1,741 outreach events were organised in 2009 (71 226 attendees, including 12 865 kids) and 1,881 outreach events were organised in 2010 (104,822 attendees, including 29,794 children).
But still, the British general public has very little idea about the issues concerning artefact hunting and collecting, or (I would hazard a guess) what archaeology in a broader sense is all about. My Mum went to one and said the girl was useless.

"During 2009 and 2010 the PAS's Finds Liaison Officers had regular contact with 177 metal-detecting clubs, attending 1,619 club meetings in 2009 and 2010 (732 and 887 respectively)". And this of course is where a lot of the finds recording is going on.

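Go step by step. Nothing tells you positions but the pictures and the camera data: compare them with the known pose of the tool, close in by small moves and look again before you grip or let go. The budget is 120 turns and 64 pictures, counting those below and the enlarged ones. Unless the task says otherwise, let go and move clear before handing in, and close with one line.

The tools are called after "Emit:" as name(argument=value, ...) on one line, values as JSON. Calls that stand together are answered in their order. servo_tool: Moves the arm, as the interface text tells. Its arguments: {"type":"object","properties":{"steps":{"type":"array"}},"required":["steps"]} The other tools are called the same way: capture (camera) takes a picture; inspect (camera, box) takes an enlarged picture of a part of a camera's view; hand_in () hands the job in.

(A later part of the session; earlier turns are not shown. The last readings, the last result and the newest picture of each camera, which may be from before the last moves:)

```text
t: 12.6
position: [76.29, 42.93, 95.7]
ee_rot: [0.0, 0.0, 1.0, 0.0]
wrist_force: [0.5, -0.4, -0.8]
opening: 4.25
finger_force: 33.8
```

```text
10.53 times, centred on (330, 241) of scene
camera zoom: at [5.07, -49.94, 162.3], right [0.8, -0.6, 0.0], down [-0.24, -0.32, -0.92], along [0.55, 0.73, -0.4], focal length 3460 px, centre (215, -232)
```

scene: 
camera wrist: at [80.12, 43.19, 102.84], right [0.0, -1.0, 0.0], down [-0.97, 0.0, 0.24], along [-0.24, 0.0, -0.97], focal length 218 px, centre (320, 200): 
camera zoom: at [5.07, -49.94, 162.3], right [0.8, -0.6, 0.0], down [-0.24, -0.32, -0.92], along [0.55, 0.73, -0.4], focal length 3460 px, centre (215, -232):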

Also at rallies, the summary annual report gives no details of the numbers of fnds recoirded from these two types of FLO activity. It would be useful to see a proper breakdown of these to offset the claims being made about "recording by metal detectorists" which do not take this factor into account.

Ed Vaizey, the metal detecting Culture Minister, said:
"It is widely recognised that both the Portable Antiquities Scheme and the Treasure Act 1996 have been a great success. They are both helping to enrich museum collections, with the most important archaeological discoveries being acquired for the nation. It is a tremendous achievement that the Staffordshire and Frome hoards are now on display in public collections where they can be enjoyed by all." [and we got much of the Twinstead hoard back, didn't we?]

A "tremendous achievement"? To what degree however are current policies leading to the protection of the archaeological record from being dug over in the search for randomly selected collectables for entertainment and profit? To what degree is the PAS "succeeding" in mitigating that, and ensuring "best practice"? What has British archaeology lost in the "partnership" with artefact hunters in addition to a huge amount of credibility?